In Hebrew, the words used for welcome are “Bruchim Habaim”. Literally: Blessed are those who Come.
Contrast the idea of greeting someone cordially, with the concept of blessing the moment.
When a bride enters the room to greet her groom we sing: “Baruch Haba b’shem Adonai; B’rachnuchem MiBeit Adonai” – Blessed are you who comes in the name of God. May you be blessed in the house of God.
Reciprocal blessings are offered. The bride entering brings blessing in the name of God. In turn the room, offers blessings to the bride in the House of God.
On Rosh Hashanah, I spoke about my first Shabbat in my gap year in Jerusalem and how I made my way to my family’s Kibbutz. But it was not possible every Shabbat to make that bus trip.
Then, as now, it was the custom of students to go down to the Western Wall prior to Shabbat. There, a Shaliach was assigned to seek out those who did not have a Shabbat meal and to match them with a traditionally observant family.
For the students, having somewhere to eat and celebrate was a blessing. After all, what sort of meal could you put together in a non-existent kitchen in a dorm room? And for the host families, being able to share their love of Orthodox tradition and their Shabbat feast, was a blessing, as it provided validation for their way of life.
The mitzvah, the blessing, of Hachnasat Orchim, welcoming the stranger exemplifies tangibly the concept that “All Israel is responsible for one another.”[iii]
It is not a custom relegated just to our homes. It is also embodied by traditional behavior in our public spaces. The practice of reciting Kiddush on Shabbat eve in the synagogue arose, in order to accommodate visitors to your town or city of shtetlach, who otherwise might not have an opportunity to bless and drink Shabbat wine. And we are nearing the festival of Sukkot, when we are commanded to erect a Sukkah in our home. For those who cannot, it became the tradition to build a communal Sukkah at the Synagogue.
Still apparently for a wide array of folk, our synagogue is a place of trepidation rather than a place of welcome. They walk in and feel unnoticed, not represented, scared by ritual they feel they should know, or the lack of welcome and ceremony that acknowledges who they really are….

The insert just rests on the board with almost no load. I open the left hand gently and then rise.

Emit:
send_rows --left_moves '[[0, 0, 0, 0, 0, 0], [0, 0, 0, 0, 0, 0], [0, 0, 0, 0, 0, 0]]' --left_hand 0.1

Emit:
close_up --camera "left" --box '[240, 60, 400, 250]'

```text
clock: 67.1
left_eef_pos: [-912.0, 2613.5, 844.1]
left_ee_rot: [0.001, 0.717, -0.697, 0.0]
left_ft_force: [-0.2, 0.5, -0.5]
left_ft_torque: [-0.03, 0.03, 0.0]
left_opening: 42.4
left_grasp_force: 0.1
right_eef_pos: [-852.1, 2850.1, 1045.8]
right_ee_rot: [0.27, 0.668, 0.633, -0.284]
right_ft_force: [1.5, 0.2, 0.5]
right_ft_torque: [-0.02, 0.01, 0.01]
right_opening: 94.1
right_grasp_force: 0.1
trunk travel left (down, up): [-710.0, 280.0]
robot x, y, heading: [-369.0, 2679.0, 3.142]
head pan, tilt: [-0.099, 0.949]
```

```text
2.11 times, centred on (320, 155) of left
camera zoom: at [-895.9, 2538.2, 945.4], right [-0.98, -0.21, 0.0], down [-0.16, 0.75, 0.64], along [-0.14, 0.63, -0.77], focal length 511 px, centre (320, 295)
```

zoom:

A colleague asked his rabbinic friends, who they thought felt excluded from our synagogues. The answers were an astoundingly long list:
Jews of color; Jews of different ethnicities, singles, the disabled. Those on the other side of the political spectrum, empty nesters, poor Jews, working- class Jews, blue-collar Jews, non-Ashkenazi Jews. Those with chronic pain, adoptees, the developmentally different, women, the intermarried, the adopted, those who did not believe in God. People in the military, introverts, people that wrestle with trauma, dual-faith families. Hearing impaired, special need kids, alcoholics, those in recovery, pregnant teens, the imprisoned, those never-married, LGBTQI Jews. And the list went on and on…

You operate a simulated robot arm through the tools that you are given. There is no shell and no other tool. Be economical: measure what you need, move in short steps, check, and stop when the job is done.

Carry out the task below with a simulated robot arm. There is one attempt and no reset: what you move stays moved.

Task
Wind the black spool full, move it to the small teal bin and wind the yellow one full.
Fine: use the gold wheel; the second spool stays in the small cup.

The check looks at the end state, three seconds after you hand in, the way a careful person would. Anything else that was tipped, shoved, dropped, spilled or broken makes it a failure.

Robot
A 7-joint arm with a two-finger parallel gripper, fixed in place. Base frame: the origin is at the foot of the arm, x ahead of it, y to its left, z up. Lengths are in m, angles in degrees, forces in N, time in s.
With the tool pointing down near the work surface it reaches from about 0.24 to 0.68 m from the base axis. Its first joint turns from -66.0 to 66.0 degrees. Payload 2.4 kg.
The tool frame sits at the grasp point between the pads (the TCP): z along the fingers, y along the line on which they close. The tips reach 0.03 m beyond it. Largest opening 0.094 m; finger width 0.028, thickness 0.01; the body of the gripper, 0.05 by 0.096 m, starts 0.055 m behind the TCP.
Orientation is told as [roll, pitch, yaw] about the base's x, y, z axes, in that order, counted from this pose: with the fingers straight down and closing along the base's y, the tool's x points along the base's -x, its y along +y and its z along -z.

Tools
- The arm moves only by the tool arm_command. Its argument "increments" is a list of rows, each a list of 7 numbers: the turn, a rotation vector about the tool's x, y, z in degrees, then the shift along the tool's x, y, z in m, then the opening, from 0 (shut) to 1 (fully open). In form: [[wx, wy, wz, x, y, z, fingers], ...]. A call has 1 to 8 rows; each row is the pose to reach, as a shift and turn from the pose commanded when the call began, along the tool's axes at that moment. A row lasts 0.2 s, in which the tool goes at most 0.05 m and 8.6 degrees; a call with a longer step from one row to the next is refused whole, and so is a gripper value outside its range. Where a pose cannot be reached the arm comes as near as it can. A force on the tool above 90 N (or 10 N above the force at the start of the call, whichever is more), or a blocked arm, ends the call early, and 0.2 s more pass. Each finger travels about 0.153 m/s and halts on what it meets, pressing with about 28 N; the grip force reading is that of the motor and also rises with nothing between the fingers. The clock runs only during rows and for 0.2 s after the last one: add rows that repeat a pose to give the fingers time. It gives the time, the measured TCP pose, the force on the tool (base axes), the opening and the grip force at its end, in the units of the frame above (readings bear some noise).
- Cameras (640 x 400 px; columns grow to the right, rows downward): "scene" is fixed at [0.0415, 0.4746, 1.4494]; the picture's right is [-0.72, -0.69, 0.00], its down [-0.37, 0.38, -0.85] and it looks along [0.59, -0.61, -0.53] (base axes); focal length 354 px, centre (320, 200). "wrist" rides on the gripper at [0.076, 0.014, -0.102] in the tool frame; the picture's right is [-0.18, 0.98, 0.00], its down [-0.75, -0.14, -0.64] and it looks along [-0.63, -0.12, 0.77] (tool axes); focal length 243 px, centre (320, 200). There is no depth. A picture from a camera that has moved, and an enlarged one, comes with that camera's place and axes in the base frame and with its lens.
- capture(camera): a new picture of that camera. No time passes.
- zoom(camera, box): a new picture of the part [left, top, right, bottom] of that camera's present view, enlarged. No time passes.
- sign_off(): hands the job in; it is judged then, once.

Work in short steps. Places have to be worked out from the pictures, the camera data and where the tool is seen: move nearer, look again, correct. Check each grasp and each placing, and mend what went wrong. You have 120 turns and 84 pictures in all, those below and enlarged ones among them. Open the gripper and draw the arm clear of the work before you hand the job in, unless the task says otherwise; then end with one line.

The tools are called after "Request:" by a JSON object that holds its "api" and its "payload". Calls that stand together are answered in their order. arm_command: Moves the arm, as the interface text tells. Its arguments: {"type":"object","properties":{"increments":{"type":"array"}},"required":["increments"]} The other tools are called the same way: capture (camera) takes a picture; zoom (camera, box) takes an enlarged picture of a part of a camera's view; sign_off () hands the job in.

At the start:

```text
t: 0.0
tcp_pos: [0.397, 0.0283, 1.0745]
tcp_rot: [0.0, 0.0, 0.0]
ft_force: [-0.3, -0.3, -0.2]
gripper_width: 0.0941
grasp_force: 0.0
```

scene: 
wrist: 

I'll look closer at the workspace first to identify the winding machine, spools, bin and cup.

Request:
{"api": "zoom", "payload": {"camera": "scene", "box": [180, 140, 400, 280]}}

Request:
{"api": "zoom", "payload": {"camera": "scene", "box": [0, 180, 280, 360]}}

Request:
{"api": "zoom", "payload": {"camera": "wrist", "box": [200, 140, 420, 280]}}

After reading such a catalog, it was startling to think that anyone comes to services and Shul activities at all!
For Jewish communities to be spiritually welcoming we must be open to every blessing that all people bring to us and be willingly to share our blessings with them.
Recently I read an article about a woman with a high powered career, little sleep and “rising star energy”. To keep up with her reputation, she consumed legally-prescribed drugs and kept telling herself that because the doctor gave her the pills, she was fine.

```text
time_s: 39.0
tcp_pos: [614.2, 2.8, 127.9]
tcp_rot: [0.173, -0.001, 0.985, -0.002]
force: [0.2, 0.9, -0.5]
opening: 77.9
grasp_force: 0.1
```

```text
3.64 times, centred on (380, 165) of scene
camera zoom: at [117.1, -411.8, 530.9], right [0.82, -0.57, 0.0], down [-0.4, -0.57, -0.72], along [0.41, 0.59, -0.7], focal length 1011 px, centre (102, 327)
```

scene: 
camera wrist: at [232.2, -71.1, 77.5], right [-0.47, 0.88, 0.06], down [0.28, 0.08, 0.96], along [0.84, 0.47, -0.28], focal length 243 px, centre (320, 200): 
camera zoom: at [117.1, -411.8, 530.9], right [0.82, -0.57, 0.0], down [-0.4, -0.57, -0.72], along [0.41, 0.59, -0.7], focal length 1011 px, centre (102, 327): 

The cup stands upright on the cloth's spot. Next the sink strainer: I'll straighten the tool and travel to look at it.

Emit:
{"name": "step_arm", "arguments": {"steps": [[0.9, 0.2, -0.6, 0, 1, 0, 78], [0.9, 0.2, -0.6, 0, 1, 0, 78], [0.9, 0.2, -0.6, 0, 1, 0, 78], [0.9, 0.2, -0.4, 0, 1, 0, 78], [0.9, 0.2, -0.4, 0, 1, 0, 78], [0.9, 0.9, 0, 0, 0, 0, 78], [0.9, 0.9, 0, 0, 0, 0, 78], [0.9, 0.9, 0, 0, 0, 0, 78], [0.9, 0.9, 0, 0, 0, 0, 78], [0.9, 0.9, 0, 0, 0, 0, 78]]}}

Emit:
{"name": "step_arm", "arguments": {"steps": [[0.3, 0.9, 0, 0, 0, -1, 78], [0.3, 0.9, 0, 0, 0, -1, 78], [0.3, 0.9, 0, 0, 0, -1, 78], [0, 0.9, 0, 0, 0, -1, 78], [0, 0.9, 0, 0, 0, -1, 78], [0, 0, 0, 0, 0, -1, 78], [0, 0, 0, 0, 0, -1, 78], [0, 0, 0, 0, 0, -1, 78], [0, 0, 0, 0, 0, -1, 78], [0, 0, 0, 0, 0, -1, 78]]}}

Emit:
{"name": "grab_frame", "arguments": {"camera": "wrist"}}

Until she wasn’t. Wake up call: a friend’s overdose.
She realized that her problem was not just pills, but that her workaholic lifestyle left her isolated from meaningful interactions with others. She recognized that her life “… was constant human interaction, but with every single one of those interactions feeling empty and transactional…. There was no place to be real or vulnerable or anything that others wanted her to be.”
Her discovery?… “the opposite of addiction is genuine, meaningful interactions and authentic connections and experiences with our selves, each other, and the world around us.”
If you have been part of Alcoholics Anonymous, or Weight Watchers, or a Grief Group, you probably already know, that it is not just the program, but how powerful and meaningful those real and honest interactions can be for yourself, with people that begin as strangers, and become intimates, that brings efficacy to such support groups.
We as Jewish institutions, even when we pride ourselves on being welcoming, can always do better in our connectivity to the other. We must look, in everything we do, to create moments of deep interactions that lead us to create profound connections and authentic relationships. To embody and promote blessings of connection.
Abraham’s tent, open on all sides, was always ready to welcome family, visitors and strangers – whoever they were. Welcoming family and known visitors, is something so many of us are accustomed to. Reaching out to strangers is a little harder.
Yet that is the point of “all Israel being responsible for one another”. We need to stretch ourselves beyond welcome, of the obligation of greeting someone cordially, to creating moments of Bruchim HaBaim, of blessing for us and for others including the stranger.
At the end of services this morning, make this real – reach out to someone you do not know as well as you would like, and find a time to get to know each other better in the coming year.
Make Shabbat dinner plans together.
Arrange to see a movie.
Invite them to your Simcha.
Meet them for Brunch and bring them along to an Adult Ed class.
Take a drawing class together.
Attend the game.
Find some way to become a blessing for each other.
Begin with one other person. Then choose another. Consciously make such an outreach, part of the rhythm of your Jewish life at home, and the relationships we create here at Bet Aviv.
Let us be connected, deeply, to each another. Let us run out to greet the travelling angels in life and bring them into the tents of our spiritual lives: our homes and this synagogue Bet Aviv. Blessed are You as You come in, Blessed are we by your presence.
Ken Yehi Ratzon. Let this be our will.